Routt County officials are preparing for an early and potentially severe fire season.
Although the Front Range likely will see the most severe fire season because of extreme dryness, Northwest Colorado also is in danger. The area is dry and is facing long-term drought conditions and beetle epidemics, which mean more dead trees and more fuel, said Routt County Emergency Manager Chuck Vale.
"We didn't have enough snow; in the snow we didn't have enough water. It's melting off 30 days early, plus (there's) a long-term drought component," Vale said. "It's certainly setting us up statewide for some concern."
Vale met with officials in Routt, Moffat, Grand, Rio Blanco and Jackson counties via a teleconference Tuesday morning. The purpose of the call was to talk about conditions in the area, when fire restrictions could be put in place and changes that had been made since the end of last summer.
Last year, outdoor fire restrictions were put in place July 21, and in 2002 they were put in place in mid-June. Restrictions could be agreed on earlier this year, Vale said.
Concerns for catastrophic fires come mostly in mid-June and July, when there are hot days, dry weather and the risk of lightning, he said.
But that does not mean residents should be careless with their spring burns, especially when wind is a factor, Vale said.

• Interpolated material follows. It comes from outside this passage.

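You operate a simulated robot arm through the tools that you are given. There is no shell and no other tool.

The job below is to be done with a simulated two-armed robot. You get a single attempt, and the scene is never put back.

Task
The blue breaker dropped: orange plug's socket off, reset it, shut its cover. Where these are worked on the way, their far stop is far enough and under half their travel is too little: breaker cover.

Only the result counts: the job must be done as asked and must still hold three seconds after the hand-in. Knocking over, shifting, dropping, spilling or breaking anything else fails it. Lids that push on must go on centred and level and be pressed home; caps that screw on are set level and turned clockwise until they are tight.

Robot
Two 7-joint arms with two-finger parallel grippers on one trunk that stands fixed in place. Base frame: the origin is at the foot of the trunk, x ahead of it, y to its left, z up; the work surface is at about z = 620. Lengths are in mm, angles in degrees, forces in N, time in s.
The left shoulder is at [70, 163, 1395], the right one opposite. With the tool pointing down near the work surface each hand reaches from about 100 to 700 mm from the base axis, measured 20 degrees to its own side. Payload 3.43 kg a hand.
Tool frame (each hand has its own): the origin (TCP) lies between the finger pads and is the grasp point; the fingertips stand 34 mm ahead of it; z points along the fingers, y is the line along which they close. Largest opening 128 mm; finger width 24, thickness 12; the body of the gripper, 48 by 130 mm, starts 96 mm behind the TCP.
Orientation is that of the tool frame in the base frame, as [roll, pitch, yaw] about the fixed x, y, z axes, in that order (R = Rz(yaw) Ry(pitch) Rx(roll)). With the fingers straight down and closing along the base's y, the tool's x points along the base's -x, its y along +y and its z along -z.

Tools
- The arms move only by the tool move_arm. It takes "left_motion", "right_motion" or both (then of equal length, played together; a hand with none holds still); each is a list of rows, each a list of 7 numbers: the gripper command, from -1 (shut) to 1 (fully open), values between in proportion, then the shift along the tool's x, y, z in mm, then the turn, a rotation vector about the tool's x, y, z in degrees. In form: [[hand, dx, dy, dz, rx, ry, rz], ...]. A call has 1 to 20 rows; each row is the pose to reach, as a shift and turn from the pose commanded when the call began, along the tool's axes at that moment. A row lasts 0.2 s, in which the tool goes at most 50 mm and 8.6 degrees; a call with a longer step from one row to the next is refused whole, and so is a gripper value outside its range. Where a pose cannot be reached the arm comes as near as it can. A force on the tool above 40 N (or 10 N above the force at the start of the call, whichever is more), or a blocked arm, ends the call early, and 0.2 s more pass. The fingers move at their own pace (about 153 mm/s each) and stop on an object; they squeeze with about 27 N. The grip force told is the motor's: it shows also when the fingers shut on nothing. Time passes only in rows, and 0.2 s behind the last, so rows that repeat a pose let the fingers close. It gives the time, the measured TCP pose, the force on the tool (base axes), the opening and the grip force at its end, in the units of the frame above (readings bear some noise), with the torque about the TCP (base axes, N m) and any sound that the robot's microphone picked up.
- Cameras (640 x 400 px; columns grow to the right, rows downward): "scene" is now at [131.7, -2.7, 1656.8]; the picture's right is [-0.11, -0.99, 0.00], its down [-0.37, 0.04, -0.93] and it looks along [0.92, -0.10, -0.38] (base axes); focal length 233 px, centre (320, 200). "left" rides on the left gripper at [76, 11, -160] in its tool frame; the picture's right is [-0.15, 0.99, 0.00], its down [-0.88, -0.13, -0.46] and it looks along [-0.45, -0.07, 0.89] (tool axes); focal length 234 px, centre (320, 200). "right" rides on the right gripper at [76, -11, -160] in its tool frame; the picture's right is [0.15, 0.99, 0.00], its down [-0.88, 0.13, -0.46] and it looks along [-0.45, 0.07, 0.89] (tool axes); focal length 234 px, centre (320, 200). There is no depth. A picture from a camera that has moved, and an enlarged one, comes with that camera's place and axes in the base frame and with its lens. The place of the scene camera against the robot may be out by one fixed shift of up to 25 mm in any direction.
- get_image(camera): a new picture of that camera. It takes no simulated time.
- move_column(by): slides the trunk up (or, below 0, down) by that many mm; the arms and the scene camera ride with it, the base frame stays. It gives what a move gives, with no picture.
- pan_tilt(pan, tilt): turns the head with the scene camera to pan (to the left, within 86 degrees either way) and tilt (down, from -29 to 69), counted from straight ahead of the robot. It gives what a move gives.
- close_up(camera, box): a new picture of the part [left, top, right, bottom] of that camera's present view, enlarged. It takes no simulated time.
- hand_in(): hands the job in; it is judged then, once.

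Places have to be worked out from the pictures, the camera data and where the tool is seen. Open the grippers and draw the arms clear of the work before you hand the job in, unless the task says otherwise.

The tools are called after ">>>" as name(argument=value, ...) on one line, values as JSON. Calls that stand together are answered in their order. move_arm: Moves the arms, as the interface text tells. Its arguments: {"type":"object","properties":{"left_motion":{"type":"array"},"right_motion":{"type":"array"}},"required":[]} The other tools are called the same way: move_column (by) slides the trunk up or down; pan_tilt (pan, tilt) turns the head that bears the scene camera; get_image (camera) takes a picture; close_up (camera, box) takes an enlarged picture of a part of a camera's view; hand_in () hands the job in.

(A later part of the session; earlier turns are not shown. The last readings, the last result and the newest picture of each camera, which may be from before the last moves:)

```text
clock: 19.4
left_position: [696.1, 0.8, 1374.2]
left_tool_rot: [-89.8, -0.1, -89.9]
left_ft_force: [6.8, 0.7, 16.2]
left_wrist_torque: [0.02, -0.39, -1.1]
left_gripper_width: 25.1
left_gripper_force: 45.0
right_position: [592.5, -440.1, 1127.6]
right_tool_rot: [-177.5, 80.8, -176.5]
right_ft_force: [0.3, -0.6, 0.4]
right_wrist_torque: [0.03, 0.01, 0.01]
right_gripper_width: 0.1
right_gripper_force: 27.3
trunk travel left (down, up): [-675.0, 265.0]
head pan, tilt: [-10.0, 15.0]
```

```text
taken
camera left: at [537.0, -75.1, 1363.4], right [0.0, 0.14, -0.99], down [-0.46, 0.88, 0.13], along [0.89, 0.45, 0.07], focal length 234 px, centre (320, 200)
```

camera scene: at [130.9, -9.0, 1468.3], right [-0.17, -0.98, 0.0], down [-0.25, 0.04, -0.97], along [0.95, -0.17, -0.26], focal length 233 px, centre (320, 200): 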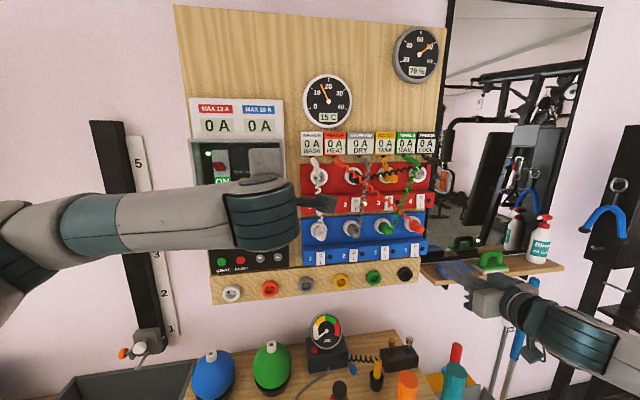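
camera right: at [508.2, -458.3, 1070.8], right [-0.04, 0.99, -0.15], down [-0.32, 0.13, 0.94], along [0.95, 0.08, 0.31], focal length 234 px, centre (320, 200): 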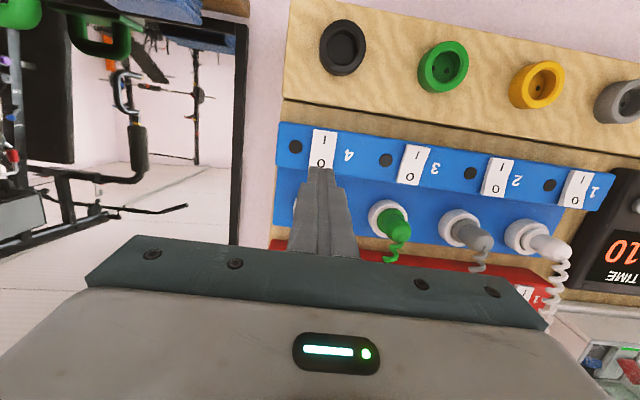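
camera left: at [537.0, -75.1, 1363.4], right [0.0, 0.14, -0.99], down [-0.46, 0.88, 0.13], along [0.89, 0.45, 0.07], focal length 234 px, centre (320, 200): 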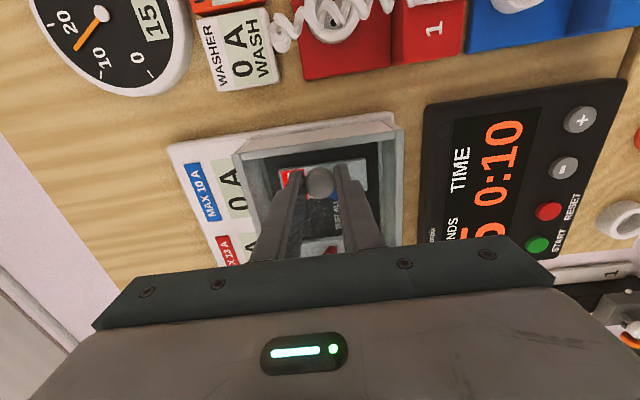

The 2002 fire season is fresh on the minds of officials and residents. During that summer, about 40,000 acres burned because of three big fires in the Routt National Forest, with an additional 20,000 acres or so that burned in the Flat Tops Wilderness Area, said Kent Foster, central zone fire management officer for the Northwest Colorado Fire Management Unit.
Those numbers do not include fires on private lands.

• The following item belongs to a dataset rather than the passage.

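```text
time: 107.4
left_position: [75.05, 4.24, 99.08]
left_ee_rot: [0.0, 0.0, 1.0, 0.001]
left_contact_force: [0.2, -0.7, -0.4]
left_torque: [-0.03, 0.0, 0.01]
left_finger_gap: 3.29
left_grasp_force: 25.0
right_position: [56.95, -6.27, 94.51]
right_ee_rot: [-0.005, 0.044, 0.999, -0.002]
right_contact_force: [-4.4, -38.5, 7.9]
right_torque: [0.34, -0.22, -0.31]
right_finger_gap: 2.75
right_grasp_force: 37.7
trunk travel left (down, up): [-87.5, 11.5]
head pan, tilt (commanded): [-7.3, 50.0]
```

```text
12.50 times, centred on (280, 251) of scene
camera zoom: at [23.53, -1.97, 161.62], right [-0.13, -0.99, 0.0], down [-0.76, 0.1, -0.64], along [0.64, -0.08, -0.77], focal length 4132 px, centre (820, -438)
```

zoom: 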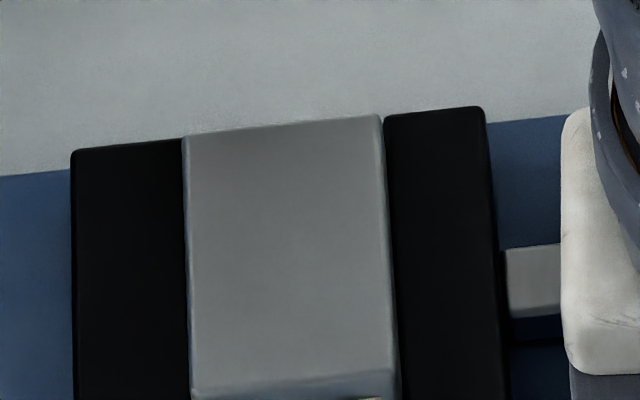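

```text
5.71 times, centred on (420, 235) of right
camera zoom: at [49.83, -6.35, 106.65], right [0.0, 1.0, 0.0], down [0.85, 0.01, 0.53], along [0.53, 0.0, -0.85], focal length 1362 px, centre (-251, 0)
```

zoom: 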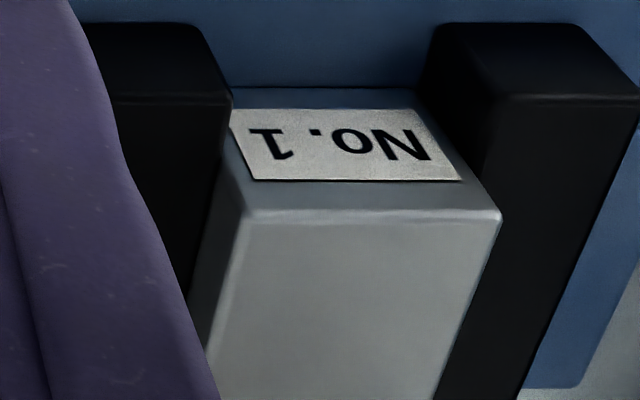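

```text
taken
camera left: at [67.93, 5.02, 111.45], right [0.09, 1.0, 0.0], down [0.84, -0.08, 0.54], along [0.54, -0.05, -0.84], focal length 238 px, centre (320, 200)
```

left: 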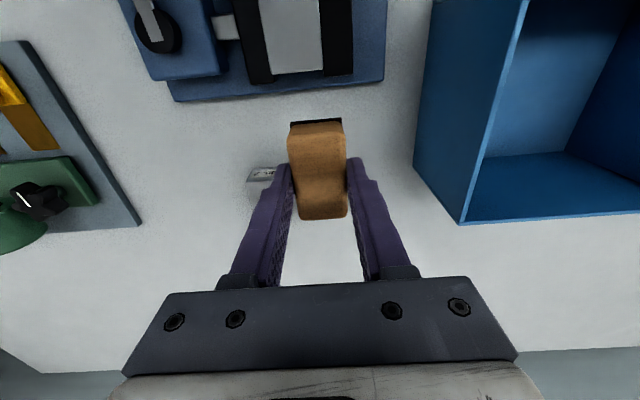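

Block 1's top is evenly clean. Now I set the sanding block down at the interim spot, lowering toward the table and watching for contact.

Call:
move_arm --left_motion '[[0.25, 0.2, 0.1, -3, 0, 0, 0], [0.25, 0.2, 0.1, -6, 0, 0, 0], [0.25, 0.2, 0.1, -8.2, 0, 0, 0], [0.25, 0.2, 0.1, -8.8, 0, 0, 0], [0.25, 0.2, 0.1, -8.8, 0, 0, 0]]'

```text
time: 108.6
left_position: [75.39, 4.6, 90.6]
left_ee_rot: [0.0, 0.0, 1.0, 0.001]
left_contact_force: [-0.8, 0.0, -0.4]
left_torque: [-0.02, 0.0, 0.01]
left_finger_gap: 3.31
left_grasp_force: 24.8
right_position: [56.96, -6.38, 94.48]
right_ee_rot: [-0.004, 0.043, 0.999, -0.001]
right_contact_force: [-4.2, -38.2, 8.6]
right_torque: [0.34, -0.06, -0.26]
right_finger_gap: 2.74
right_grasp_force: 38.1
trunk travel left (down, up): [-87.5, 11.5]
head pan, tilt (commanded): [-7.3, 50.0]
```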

Although it is difficult to predict what the season will be like, Foster said it seemed eerily similar to 2002.
"This feels a lot like 2002, and in some cases, it's earlier than 2002," he said. "We're trying to get ready for even more activity. ... It could be very, very busy."
The county is finishing up its preparations for the season, Vale said. This year's fire management plan is scheduled for approval today, and there is a refresher training course this weekend.
"Could we respond to a fire today? The answer is yes, the fire districts are prepared to respond," Vale said.
But the hope for this season is that wildfires, especially those sparked by lightning, stay away from residential areas.
"My concern is if we have the same kind of catastrophic fires that we had in 2002, if those were around the subdivided areas, imagine the concern," Vale said.